Hay cosas que se ponen de moda. El aloe vera, por ejemplo. O el aceite balsámico, churreteando platos. Ahora tenemos el relato. Todo versa sobre el relato, la vida pública consiste en hacerse con el relato, controlar el relato, dominar el relato, imponer el relato. El relato, que al fin y al cabo es un trampantojo emocional, consiste en completar el puzle de la realidad a martillazos, sin matices, redondito, sencillo, tragable con un sorbo de atención y digerible de un solo golpe. El relato es un motor perpetuo, que una vez lo pones en funcionamiento, ya va solo, y se desliza en conversaciones, tertulias, telediarios, prensa en general, hasta dar el salto a los medios de comunicación de masas de estos tiempos: las cadenas de Whatsapp y las entradas en Facebook, altares de las verdades acríticas del siglo XXI.

Se aproxima, además, la temporada alta del relato, el Blancolor de las verdades a medias, el BlackSunday de las ideas-fuerza arrimadas al ascua propia, que son las elecciones generales, en un ambiente de partido de vuelta con el marcador en contra para todos los que concurren. Y empiezan a aparecer relatos de hormigón armado, adornados de meme facilón con sus iconos, con su pellizco emotivo, pulsando la cuerda de las tripas del votante.
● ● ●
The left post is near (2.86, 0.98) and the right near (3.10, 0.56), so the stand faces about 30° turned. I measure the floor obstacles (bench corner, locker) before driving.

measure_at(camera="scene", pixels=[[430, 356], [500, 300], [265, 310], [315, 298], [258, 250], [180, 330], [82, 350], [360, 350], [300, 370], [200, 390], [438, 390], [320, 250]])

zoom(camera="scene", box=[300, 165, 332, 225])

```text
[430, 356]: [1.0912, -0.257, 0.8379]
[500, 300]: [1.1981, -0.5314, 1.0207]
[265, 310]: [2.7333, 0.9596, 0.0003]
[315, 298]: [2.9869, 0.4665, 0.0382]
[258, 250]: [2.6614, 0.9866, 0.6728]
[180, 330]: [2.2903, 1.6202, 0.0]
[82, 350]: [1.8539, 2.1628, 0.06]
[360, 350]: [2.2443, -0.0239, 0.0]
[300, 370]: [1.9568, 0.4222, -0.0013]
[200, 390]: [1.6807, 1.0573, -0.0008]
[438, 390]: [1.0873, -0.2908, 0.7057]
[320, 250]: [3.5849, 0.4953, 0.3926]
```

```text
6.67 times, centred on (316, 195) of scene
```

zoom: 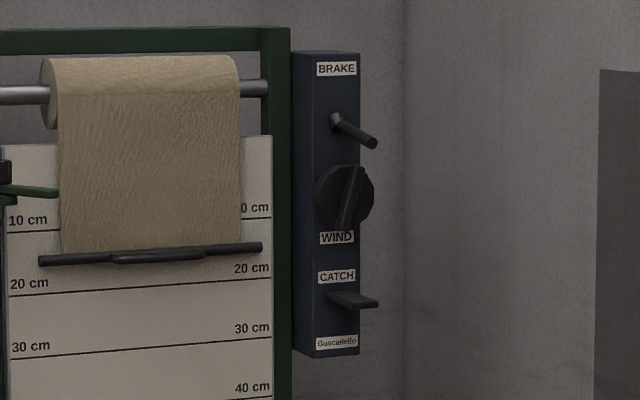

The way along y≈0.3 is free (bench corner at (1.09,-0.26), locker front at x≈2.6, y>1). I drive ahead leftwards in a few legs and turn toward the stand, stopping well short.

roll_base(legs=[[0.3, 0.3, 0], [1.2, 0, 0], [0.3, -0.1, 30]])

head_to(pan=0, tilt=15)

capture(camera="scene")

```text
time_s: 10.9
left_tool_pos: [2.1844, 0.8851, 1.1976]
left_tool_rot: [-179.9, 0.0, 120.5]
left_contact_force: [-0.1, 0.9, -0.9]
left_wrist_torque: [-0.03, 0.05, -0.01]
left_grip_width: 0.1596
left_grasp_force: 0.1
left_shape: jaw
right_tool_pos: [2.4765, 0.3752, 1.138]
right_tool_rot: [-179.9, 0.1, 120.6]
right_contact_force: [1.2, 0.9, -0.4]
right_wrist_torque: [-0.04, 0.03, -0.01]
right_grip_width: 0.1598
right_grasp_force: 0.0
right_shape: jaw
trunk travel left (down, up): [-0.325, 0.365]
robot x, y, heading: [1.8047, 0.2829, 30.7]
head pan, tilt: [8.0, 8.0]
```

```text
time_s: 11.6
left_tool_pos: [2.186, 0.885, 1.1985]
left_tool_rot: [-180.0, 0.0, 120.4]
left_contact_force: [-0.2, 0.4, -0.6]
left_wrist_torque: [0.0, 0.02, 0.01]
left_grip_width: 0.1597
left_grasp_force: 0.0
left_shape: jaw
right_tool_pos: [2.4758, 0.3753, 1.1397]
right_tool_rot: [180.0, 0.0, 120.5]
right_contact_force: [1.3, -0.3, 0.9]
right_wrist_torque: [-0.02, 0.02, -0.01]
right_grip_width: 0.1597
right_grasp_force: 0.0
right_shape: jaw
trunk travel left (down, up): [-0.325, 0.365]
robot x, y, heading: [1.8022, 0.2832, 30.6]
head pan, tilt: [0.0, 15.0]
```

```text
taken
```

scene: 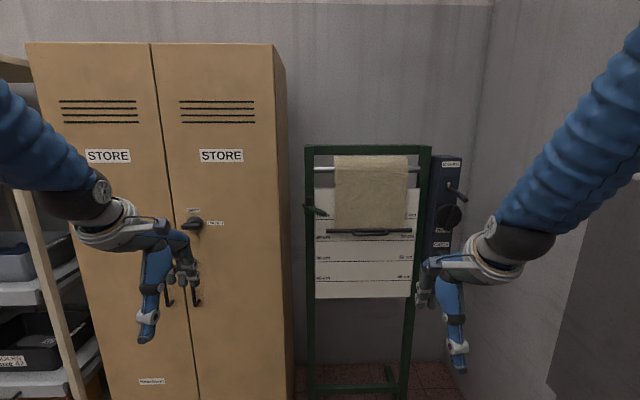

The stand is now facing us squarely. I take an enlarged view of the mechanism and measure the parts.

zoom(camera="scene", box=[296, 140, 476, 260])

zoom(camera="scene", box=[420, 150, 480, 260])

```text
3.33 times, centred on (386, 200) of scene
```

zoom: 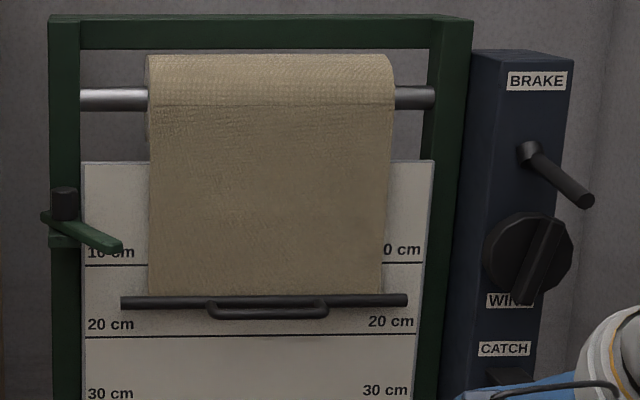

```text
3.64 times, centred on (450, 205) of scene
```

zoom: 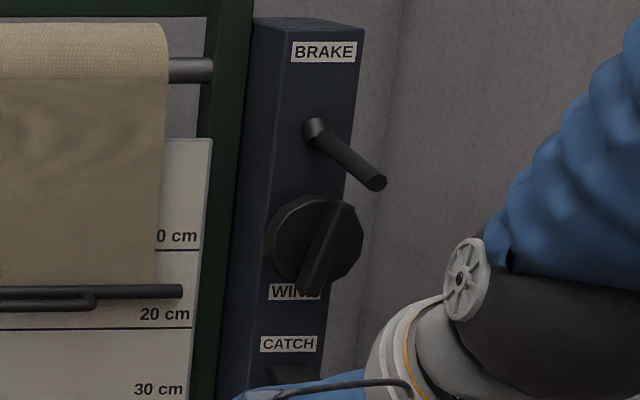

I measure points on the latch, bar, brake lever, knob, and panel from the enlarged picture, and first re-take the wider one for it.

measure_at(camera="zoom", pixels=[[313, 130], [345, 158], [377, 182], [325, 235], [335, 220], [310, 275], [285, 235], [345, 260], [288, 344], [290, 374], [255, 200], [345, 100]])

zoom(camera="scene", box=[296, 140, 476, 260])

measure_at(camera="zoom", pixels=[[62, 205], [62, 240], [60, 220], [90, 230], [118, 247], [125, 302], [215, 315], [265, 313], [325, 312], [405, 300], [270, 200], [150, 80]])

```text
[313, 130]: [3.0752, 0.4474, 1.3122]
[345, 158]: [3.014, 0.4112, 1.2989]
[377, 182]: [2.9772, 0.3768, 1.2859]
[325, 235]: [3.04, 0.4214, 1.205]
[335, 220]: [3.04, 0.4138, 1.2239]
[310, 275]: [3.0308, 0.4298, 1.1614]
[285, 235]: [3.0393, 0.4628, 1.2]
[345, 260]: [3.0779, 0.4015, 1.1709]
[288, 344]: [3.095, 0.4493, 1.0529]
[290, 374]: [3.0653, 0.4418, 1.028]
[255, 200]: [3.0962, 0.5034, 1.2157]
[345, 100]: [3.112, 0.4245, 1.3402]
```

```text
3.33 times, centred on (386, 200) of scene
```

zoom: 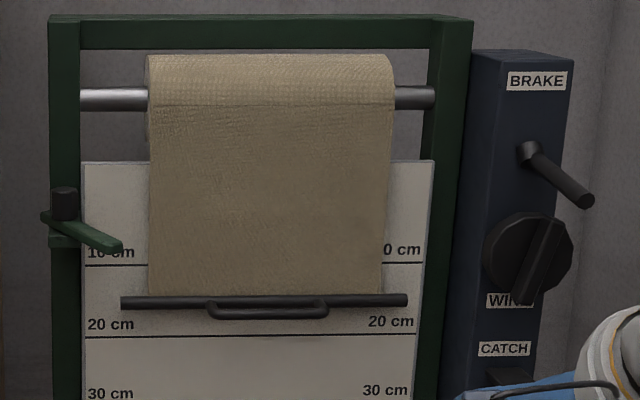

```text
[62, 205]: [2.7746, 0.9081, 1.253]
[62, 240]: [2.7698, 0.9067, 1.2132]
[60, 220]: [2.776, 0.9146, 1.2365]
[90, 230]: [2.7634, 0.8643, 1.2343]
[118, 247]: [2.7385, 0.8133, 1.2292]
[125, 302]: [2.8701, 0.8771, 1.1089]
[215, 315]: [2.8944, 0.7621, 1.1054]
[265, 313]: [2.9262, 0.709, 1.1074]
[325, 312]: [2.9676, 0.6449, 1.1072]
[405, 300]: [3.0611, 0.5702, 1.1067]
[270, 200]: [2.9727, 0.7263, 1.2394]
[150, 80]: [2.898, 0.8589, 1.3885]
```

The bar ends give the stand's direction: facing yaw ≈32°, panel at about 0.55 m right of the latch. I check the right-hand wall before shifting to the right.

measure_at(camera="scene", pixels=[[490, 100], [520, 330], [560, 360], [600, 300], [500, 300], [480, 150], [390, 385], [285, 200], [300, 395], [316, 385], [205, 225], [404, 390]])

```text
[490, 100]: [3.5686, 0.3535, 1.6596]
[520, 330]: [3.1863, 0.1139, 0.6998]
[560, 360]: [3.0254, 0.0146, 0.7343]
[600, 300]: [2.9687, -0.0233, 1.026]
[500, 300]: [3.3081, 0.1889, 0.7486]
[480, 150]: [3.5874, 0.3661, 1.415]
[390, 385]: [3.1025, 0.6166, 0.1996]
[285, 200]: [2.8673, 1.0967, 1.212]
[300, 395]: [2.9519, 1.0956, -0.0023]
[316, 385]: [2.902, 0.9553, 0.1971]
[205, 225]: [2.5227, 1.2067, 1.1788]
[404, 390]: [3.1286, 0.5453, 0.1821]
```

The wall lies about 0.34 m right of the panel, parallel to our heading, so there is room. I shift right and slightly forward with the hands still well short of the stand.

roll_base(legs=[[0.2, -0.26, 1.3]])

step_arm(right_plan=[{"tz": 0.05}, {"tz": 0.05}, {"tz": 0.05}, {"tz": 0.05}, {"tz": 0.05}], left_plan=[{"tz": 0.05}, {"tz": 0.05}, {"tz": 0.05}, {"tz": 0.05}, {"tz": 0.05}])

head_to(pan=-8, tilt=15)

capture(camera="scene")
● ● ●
Ya metidos en harina, si hay que volver a votar, volveremos. Pero habría que recordar a los votados que no somos tan simples; que en ninguno de nuestros procesos vitales nos encontramos con explicaciones o justificaciones redondas, que todo tiene su cara y su cruz, y que de todos vamos saliendo a pulmón, con mejor o peor suerte.

No nos tomen por idiotas que necesitan recibirlo todo sencillito, porque de lo contrario no se enteran, y que se dejen de relatos que, para cuentos, ahí tenemos a los hermanos Grimm.